Parts of the exercise
- 1) Cite the text exactly. Begin with "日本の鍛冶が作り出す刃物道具" and finish with "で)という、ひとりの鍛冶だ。".
- 2) Write the next part of the text, the one that starts with "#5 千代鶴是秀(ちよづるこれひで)".

Text
»»
#5 千代鶴是秀(ちよづるこれひで)
日本の鍛冶が作り出す刃物道具は、世界でも最高峰の切れ味を誇る。中でも、伝統的な木造建築に欠かせない大工道具は、その精緻さで他を圧する。鑿、鉋、切出、玄翁、鋸……。日本文化を根底で支えてきた道具は、息が切れるほど長い期間、何代にも渡る鍛冶と使い手たちが磨きあげてきた、完成度を持つ。その頂点に君臨するのが、明治から昭和にかけて、日本の刃物文化が集大成を迎えた時期に活躍した、千代鶴是秀(ちよづるこれひで)という、ひとりの鍛冶だ。
千代鶴是秀は、時代に逆行するかのように機械の導入を行なわず、工程をひとつずつ手作業で丁寧に行なっていった。大量生産を行なう産地の鍛冶屋に問われて「あなたがたは早く延びろと思いながら鉄を叩きますが、私は、延びるな延びるなと思って叩きます」と語った逸話が残る。温度管理を適切にしながら、時間をかけて鍛えた鋼は、適度な粘りを持ち、心地よい切れ味が長く続く刃物となる。「しんなりがたい」とも評されるそんな逸品を手にした職人たちは自らの「身上」として大切に扱った。
木材にほぞ穴をあける際に使う「叩き鑿」。明治末に作られたもの。千代鶴是秀は明治17年に、10歳で修業に入り、18歳で独立。その後しばらくは、大工に向けた実用的な刃物を作り続けた。何人かの有名棟梁の道具を手がけ、その出来が素晴らしいと評判が広まり、売れっ子の鍛冶屋となった頃の作品。(土田刃物店所蔵)
用と美、いずれも備えた刃物を作り上げた天才鍛冶
千代鶴是秀の本名は加藤廣。高名な刀匠一族の家に生まれた。本来は、彼も刀匠としての道を歩むはずだったが、明治の世になり廃刀令が施行され、刀匠の仕事が激減したことが、規定路線からの変更を余儀なくさせ、彼と「道具」の歴史を大きく塗り替えることとなった。刀匠から大工道具鍛冶に転向した叔父の元で仕事を覚えた是秀は、そこでいくつかのごくシンプルな原則を教わった。独立後、それらを愚直に守って作った作品は、1㎏近い大きな玄翁のわずか五匁(約19g)の違いすら気付くような腕の良い大工たちも感嘆する、精度の高さと切れ味の良さを持ち、すぐ職人衆の間で人気となった。
««
Stored data
»»
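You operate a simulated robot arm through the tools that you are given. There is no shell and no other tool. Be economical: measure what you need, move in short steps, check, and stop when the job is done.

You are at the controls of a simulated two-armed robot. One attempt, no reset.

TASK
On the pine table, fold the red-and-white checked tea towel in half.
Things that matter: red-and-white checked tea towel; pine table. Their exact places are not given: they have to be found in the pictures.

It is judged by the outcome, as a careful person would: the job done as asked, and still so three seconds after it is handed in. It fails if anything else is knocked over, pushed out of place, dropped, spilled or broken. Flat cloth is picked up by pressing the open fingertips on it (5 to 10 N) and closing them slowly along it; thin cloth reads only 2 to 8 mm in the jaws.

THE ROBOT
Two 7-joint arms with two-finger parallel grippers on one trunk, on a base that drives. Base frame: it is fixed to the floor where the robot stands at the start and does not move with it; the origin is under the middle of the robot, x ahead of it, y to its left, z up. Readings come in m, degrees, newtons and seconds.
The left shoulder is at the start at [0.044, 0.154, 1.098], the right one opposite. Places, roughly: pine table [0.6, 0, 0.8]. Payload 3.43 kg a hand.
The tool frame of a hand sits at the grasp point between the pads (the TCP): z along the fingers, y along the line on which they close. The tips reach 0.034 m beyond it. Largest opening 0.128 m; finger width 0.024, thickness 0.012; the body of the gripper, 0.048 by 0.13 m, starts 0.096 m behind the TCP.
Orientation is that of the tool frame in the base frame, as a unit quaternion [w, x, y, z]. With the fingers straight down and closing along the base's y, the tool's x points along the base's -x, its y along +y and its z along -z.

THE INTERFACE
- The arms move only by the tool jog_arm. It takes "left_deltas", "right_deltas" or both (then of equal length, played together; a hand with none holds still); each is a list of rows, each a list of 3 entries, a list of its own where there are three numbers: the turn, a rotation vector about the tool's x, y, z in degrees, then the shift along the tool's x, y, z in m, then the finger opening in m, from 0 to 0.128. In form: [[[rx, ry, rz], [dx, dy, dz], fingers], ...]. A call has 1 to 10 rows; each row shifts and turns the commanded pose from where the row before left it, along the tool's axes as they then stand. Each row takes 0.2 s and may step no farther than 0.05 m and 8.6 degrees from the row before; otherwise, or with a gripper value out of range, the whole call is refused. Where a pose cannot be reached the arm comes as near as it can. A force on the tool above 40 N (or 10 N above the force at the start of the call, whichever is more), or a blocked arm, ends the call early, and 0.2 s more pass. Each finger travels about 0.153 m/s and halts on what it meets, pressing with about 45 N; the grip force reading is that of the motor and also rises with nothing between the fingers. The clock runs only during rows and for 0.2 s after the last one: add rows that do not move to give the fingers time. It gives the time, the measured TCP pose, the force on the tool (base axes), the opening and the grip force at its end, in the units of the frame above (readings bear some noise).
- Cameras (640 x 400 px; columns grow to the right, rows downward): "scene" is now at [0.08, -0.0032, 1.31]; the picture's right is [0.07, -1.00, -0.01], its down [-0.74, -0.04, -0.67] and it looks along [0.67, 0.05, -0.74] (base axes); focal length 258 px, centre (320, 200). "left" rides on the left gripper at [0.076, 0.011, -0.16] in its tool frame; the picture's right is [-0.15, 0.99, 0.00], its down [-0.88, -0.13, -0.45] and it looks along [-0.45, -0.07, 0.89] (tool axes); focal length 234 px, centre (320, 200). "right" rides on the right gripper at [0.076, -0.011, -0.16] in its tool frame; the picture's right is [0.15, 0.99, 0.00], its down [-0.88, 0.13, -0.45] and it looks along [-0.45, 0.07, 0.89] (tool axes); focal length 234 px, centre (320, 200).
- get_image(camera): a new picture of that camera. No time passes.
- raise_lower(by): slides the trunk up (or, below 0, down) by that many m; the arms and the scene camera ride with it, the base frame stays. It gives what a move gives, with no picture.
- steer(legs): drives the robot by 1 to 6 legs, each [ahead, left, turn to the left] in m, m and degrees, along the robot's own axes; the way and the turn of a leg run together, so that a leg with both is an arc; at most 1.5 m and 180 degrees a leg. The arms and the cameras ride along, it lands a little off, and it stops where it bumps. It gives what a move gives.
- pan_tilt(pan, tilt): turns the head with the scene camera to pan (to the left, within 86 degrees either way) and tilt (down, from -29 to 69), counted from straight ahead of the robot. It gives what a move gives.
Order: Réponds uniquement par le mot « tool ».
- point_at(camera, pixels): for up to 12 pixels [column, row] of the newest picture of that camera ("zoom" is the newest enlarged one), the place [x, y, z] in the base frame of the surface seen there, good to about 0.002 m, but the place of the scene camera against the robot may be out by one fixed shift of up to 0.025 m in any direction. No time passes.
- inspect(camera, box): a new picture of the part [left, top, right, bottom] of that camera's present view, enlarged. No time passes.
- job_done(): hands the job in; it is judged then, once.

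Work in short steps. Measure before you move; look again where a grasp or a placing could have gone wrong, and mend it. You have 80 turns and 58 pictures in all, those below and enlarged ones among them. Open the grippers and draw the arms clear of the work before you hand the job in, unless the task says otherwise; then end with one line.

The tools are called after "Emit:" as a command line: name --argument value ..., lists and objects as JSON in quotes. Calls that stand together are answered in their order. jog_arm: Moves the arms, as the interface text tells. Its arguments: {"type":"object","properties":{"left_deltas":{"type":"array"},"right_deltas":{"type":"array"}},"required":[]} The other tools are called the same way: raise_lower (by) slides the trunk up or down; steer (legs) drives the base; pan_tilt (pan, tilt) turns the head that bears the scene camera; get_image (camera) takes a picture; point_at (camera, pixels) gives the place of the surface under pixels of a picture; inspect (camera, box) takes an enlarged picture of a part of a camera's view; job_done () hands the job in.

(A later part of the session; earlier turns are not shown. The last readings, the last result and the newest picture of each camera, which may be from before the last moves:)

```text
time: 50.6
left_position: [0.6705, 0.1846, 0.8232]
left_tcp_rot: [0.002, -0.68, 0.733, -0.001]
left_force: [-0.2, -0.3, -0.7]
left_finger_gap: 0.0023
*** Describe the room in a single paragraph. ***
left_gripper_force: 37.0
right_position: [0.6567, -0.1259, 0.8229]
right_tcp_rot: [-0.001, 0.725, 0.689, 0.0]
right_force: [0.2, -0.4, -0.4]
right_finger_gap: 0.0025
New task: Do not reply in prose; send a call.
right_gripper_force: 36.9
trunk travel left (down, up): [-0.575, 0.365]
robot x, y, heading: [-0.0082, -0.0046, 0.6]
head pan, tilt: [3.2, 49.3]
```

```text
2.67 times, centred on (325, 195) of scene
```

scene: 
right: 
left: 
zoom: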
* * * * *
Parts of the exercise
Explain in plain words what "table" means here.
««
Solved tasks
- 1)
日本の鍛冶が作り出す刃物道具は、世界でも最高峰の切れ味を誇る。中でも、伝統的な木造建築に欠かせない大工道具は、その精緻さで他を圧する。鑿、鉋、切出、玄翁、鋸……。日本文化を根底で支えてきた道具は、息が切れるほど長い期間、何代にも渡る鍛冶と使い手たちが磨きあげてきた、完成度を持つ。その頂点に君臨するのが、明治から昭和にかけて、日本の刃物文化が集大成を迎えた時期に活躍した、千代鶴是秀(ちよづるこれひで)という、ひとりの鍛冶だ。

- 2)
その高い性能は、手を抜かない製作姿勢と同時に、当時不安定だった鋼の性質の善し悪しを見抜く眼力と過去の作品を研究することで得た、「丸いところは丸く、まっすぐなものはまっすぐ」という理にかなった使いよい形状から生まれたものだった。しかし、是秀の作品の真に優れたところは、機能の高さにとどまらず、「艶」をもち合わせていたこと。表面に透明な幕が張られているような、とろみのある鉄肌と、美しい鎚目模様、切り銘や、デザインは、芸術家や皇族をも魅了した。彼の作品は道具の枠にとどまらず、美術品の顔を併せもったのだ。
千代鶴是秀作品の数少ない使い手たちは、やや硬めの刃は研ぐのに技術はいるが、「使い心地は最高」と口を揃える。
鉛筆削り用切出。製図を行なう学生のために作った小型の刃物。海老のような形状が特徴。筆箱に入れるためか全長は約90㎜と小型。端整な切り銘と、持ち手部分の鉄の表面仕上げの品の良さが印象的。昭和19年、是秀71歳の作。(土田刃物店所蔵)
鯛を模した切出。鮎など魚をモチーフとした作品を是秀は数多く手がけた。実用的な切出のセオリーから逸脱したいわば「遊び」の作品だが工程や素材の選別は実用品と何ら変わらず、むしろ装飾や、複雑な形状など、手間をかけて作られていることが分かる。昭和20年代、最晩年の作。(台東区立朝倉彫塑館所蔵)
仕事場の前に立つ千代鶴是秀。撮影者は、自宅のあった目黒の宿山にも近い自由が丘の駅前にある藤原写真場の店主、藤原 正。著名人のポートレイトを数多く撮影していた藤原は是秀の風貌を気に入り、何度か撮影を依頼した。藤原写真場は現在も駅前に店を構える。(藤原写真場・藤原正撮影)
仕事場で刃物に研ぎを施す是秀。下の写真は、火床と呼ばれる炉。通常に比べ小型で簡素。炭で火をおこした中に、鉄を入れて、赤く熱してから叩いて、鉄どうしを接合し、形を作っていく。火造りと呼ばれる作業を経て鉄は刃物に適した性質を次第に帯びて行く。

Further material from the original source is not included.